BACKGROUND: Group A Streptococcus (GAS) can cause life-threatening skin infections that progress rapidly and are difficult to treat. Despite all GAS being catalase-negative, neutrophil influx and the subsequent production of ROS is not sufficient to eradicate bacteria from infections occurring in the skin.
METHODS: We used an intradermal infection model in wild-type and gp91phox-/- C57BL/6 mice inoculated with either GAS strain 5448 or an isogenic capsule mutant of 5448 (∆hasA). To evaluate virulence, we measured the size of lesions and enumerated CFU. Susceptibility to hydrogen peroxide was determined by both zone of inhibition and in liquid media by CFU enumeration in the presence of hydrogen peroxide and varying levels of exogenous hyaluronic acid purified from Streptococcus equi.
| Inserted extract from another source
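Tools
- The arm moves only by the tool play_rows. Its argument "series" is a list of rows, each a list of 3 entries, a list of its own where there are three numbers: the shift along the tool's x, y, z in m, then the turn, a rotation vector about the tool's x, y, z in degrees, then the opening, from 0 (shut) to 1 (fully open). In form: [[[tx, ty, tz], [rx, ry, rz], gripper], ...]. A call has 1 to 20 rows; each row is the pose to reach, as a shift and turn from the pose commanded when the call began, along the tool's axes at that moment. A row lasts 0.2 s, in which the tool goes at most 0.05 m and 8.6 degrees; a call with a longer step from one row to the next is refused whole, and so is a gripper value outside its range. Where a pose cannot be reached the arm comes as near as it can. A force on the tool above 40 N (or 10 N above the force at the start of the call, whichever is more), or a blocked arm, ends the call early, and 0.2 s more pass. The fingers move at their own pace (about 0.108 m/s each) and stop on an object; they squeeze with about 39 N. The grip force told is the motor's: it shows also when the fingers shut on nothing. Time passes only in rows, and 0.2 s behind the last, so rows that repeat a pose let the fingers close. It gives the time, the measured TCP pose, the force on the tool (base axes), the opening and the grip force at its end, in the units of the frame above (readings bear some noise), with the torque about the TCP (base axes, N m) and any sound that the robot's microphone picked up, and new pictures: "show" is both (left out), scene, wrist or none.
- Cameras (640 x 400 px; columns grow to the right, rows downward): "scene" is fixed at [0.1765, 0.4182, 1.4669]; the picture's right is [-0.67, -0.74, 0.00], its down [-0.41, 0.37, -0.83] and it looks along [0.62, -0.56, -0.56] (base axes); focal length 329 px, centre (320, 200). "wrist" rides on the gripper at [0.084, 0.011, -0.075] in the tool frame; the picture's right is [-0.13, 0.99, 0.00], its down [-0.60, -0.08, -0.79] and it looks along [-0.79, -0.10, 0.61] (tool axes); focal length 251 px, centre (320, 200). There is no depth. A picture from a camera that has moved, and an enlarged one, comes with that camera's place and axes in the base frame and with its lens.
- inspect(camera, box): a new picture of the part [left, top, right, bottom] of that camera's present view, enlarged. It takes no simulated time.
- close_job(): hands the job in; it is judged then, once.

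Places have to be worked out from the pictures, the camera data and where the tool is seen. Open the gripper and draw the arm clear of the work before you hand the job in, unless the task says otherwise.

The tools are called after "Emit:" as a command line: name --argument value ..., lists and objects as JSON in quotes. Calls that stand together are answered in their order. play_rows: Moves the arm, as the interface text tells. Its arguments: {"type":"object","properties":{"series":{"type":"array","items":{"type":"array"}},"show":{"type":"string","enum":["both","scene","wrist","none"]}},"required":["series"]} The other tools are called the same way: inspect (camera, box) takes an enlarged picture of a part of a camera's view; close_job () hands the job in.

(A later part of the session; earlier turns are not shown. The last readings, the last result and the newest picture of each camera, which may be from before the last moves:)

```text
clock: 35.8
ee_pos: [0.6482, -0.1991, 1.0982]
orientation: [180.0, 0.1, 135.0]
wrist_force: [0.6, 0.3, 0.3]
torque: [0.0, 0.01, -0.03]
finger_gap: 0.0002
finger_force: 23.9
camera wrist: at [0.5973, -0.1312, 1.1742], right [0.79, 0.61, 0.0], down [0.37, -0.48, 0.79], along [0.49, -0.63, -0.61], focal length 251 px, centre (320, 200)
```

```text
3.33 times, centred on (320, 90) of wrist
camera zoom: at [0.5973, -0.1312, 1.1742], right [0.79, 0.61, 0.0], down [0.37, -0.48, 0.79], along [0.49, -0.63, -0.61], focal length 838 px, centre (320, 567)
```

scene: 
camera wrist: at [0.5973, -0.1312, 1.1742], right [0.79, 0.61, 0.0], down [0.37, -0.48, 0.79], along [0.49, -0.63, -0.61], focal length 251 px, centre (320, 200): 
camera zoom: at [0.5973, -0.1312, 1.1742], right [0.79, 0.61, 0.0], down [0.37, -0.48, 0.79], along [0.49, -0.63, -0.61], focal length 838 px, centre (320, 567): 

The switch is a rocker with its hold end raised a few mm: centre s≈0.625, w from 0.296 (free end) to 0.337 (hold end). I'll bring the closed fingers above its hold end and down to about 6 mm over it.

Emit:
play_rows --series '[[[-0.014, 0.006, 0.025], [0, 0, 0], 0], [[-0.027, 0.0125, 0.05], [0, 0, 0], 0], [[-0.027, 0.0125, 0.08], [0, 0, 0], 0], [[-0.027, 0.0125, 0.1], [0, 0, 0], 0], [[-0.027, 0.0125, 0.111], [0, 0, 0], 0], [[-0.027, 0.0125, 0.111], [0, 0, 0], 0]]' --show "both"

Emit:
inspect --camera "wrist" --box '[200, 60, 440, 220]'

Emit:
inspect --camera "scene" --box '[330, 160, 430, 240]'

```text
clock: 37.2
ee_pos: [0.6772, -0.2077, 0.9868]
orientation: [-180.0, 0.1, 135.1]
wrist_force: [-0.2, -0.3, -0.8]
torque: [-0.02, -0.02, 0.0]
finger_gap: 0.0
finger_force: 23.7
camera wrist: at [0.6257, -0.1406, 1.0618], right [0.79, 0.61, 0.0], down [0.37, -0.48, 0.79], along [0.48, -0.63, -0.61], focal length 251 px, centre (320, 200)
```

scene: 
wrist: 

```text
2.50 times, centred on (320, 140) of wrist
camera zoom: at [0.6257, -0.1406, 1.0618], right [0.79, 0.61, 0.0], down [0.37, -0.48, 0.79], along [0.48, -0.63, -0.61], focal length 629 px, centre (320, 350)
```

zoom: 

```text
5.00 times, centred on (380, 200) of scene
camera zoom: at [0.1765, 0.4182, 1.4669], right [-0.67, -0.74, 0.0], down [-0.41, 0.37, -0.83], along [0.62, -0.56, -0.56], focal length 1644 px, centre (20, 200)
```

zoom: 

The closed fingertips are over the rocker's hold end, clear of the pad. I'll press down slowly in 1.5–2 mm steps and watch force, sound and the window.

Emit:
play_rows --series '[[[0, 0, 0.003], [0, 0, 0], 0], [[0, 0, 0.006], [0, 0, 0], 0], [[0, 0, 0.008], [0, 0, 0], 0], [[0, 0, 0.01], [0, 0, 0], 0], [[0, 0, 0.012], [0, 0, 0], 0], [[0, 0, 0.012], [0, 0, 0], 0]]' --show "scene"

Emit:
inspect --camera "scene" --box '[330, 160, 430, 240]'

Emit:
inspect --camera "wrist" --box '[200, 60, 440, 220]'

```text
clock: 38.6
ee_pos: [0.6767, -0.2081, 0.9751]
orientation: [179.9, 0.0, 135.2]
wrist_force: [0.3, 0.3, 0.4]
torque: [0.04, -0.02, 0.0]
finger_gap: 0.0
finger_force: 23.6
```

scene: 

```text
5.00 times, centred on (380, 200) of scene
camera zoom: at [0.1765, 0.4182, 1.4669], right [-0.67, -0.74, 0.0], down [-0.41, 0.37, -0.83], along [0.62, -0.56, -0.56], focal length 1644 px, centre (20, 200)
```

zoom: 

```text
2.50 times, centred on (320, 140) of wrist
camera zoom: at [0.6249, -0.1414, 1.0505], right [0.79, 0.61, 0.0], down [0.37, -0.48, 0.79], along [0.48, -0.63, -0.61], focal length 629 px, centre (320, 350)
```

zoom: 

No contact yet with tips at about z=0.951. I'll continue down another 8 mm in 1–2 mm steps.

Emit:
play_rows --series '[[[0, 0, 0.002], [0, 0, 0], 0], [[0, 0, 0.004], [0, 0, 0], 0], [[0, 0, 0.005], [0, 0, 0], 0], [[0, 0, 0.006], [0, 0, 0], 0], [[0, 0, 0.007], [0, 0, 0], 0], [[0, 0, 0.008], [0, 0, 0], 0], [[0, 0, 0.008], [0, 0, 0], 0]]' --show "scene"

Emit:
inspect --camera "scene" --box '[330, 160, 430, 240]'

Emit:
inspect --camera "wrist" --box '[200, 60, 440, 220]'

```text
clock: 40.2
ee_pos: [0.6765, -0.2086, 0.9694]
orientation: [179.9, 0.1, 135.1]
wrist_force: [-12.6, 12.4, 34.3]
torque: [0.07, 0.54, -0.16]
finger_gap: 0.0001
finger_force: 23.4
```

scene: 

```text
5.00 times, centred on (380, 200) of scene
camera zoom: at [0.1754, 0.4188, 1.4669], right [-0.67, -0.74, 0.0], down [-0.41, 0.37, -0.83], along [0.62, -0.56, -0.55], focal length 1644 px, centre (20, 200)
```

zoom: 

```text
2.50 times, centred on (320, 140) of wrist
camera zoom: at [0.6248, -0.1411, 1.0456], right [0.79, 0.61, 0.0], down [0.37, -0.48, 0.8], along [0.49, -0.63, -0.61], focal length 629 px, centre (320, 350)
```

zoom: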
RESULTS: Bacterial load in lesions was similar in both wild-type and CGD mice, consistent with the finding that ROS does not directly kill GAS in the skin. However, lesions produced by ∆hasA GAS were significantly smaller than those produced by 5448 in wild-type mice. This phenotype was negated in CGD mice since lesions from ∆hasA-infected mice were identical to 5448-infected mice. In vitro, non-encapsulated strains of GAS were significantly more susceptible to hydrogen peroxide, and exogenous hyaluronic acid was sufficient to increase survival of non-encapsulated GAS exposed to hydrogen peroxide. Conversely, hyper-encapsulated strains of GAS were significantly more resistant to peroxide killing.
CONCLUSIONS: Our data propose a mechanism in which the pathology of GAS infection is regulated by ROS production, exposing an avenue of therapeutic benefit. We also propose that hyaluronic acid capsule acts as a direct scavenger of ROS to enhance virulence.